While the original four have been brought up in traditional Chinese culture, their daughters have experienced an intwine ment of Chinese and American culture. The contrast which results emphasizes many aspects of the concepts of feminism and, more specifically, the feminist theory in sociology. The so-called "Joy Luck Club" has its origin when the four Chinese immigrants, at the instigation of Suyuan Woo, reunite in San Francisco to eat, talk, and play Mah Jong. These women recognize that although their past has been at times unbearable, what is important now is the future. They recognize that: "To despair was to wish back for something already lost. Or to prolong what was already unbearable".

These women recognize that the future lies with their daughters, not with the atrocities they endured while in China. At the same time, however, they recognize that the ever tangled web of their past existence plays a role in shaping their present lives, and indeed the lives of their daughters. Despite their initial resistance to the ways of their mothers, the daughters will become the future members of "The Joy Luck Club", meeting in San Francisco some forty years after their mothers first met together as a means of breathing some happiness and joy into their sometimes bleak and desperate lives. From a feminist perspective Tan's novel allows us insight into the many societal expectations which so often bind a woman's behavior and even her accomplishments. What we see in the lives of the four mothers is an extremely rigid social hierarchy which determines such facets of their lives as who they marry and even such minor aspects of their lives as what foods they eat and clothing they wear. Women in the period of Chinese history portrayed in "The Joy Club" viewed largely as valueless, as being judged: "by their husband's belch" Female value and individuality was deemed non-existent.

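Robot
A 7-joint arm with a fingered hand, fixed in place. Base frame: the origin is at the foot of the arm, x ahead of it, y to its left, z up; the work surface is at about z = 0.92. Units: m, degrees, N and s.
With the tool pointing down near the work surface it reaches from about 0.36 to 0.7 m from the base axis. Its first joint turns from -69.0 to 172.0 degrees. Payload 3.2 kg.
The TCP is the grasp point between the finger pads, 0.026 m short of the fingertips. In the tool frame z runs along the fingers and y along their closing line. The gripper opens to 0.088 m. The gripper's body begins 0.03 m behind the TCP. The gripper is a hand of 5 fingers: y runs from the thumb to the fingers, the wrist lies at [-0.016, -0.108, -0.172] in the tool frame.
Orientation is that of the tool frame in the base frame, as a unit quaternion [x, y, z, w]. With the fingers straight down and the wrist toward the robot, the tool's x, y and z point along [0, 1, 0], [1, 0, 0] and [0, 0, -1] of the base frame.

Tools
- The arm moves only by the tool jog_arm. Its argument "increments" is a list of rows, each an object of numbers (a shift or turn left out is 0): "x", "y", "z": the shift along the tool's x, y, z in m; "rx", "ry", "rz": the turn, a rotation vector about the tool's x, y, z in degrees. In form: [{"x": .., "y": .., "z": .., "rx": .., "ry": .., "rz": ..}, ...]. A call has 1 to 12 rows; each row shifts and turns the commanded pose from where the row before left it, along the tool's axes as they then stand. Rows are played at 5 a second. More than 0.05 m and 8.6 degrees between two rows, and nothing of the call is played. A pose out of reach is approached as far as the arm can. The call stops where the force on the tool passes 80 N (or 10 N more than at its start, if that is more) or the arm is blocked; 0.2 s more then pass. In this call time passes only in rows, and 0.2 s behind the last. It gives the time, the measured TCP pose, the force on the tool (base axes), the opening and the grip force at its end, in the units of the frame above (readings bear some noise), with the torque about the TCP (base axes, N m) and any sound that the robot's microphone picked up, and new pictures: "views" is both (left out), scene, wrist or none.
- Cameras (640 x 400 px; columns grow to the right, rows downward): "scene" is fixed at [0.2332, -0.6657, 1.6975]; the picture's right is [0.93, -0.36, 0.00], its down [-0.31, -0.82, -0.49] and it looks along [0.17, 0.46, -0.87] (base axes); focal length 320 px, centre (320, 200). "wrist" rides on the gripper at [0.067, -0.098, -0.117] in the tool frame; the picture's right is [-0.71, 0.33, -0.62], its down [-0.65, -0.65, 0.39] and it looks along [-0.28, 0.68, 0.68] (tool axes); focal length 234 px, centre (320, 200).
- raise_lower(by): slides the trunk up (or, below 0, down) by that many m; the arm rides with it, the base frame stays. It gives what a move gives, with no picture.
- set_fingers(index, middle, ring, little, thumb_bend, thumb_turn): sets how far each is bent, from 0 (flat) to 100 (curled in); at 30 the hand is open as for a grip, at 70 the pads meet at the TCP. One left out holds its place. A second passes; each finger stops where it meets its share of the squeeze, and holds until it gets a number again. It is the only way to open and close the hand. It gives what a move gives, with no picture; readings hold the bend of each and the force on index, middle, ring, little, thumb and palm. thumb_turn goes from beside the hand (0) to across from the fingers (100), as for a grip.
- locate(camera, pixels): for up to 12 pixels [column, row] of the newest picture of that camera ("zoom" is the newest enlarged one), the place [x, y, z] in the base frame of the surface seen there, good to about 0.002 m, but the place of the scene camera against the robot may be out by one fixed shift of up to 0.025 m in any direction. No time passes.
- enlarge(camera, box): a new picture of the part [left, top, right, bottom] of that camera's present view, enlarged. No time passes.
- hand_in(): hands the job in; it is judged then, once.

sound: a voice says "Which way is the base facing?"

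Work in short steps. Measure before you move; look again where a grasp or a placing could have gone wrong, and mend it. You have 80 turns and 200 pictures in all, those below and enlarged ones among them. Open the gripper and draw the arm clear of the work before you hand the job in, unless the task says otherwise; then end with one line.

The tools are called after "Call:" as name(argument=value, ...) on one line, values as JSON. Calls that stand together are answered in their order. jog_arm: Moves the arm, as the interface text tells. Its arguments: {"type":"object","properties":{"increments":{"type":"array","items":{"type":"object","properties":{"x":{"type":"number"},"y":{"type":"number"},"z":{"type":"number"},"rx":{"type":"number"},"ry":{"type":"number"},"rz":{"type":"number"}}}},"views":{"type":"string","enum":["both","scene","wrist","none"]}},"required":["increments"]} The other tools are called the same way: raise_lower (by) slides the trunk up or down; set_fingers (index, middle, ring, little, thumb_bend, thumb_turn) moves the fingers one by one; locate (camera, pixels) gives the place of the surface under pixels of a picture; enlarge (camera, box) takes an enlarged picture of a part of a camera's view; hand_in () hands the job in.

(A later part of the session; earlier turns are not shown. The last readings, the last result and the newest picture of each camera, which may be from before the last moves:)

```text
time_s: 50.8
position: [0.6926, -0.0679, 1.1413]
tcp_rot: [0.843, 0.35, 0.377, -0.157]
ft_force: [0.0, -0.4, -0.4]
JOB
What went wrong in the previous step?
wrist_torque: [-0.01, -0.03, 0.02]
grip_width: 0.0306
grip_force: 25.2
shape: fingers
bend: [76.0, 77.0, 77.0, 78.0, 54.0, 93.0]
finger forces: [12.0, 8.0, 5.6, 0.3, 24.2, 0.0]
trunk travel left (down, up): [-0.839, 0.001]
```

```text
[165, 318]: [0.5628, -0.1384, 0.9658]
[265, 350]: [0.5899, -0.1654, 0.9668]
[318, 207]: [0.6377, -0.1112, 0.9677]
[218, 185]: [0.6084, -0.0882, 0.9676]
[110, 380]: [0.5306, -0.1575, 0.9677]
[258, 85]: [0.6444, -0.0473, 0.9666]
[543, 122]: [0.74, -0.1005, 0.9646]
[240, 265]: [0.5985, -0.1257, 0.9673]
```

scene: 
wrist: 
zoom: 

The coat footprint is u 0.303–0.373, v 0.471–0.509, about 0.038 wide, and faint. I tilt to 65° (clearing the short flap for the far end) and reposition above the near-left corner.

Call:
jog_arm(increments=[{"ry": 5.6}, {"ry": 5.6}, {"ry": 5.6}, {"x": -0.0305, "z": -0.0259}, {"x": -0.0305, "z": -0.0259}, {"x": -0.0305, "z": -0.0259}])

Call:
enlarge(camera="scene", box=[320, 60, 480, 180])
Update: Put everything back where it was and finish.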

In this time period of Chinese history females were not allowed to voice their thoughts or even to acknowledge the existence any thoughts that were considered inappropriate by the patriarchal society which so rigidly dominated every aspect of their lives. Despite the societal mores which previously bound even their thoughts, the mothers of "The Joy Club" do voice their thoughts. They tell their daughters of the tragedies and injustices of their past lives and in so doing they liberate those very daughters who already consider themselves liberated. These daughters learn of true inner strength, the strength which was not only their mothers but their own. Instead of finding themselves further and further removed from the lives of their mothers they find themselves integrally connected to those lives, not in a binding sense, however, but in a sense of internal resolve and strength. The strength the young women of "The Joy Club" find in the past become particularly important for Jing-mei Woo (also called June) in that her mother Suyuan Woo has died just before the beginning of "The Joy Club".

The three remaining matriarchs of "The Joy Club", however, step in to lead June on her path to inner awareness and strength as they relate to her mother. It is through them that she not only learns the secrets her mother had kept her entire life but also that she learns the meaning of what it is to be Chinese. Unfortunately, the relationship which initially exists between the daughters and the mothers in "The Joy Club" is more characterized by abrasion than by cohesion. Although each of the daughters obviously love their mother, they feel pressured by her constant interference in their lives. What each grows to appreciate, however, is the fact that their mother's "meddling" is really just a means of directing them towards the most effective path in life. The daughters ultimately learn to appreciate that they are not sources of constant disappointment for their mothers but instead sources of joy and pride.

The feminist overtones of "The Joy Club" are impossible to miss. It is replete with sexism and also such issues as racism, stereotyping, and ethnocentricity. The cry of Asian women all over the world that for centuries the society within which they lived had bound their feet but no longer would that society be allowed to bind their minds is eloquently voiced by Amy Tan. Tan voices another important component of the feminist sociological construct as well, however.

That component is hope. The characters in "The Joy Club" are not weighed down by their past, they are in fact uplifted by that past. Each of the daughter in "The Joy Club" learns that their are two sides to their Chinese heritage, a negative side and an extremely positive side. Without the sense of strength that this heritage had imparted to their mothers it is very possible that none of them would have reached the point they had in life. That strength, coupled with the American sense of self-worth and pride, would prove to be the most valuable asset available to both the matriarchs and the daughters of "The Joy Club". The most important lesson which "The Joy Club" provides the rest of us is that we should learn to know, and appreciate, our mothers for who they are and for the factors which made them that way before it is too late to do so.

Indeed, we must gain this understanding and appreciation in order to fully understand and appreciate ourselves.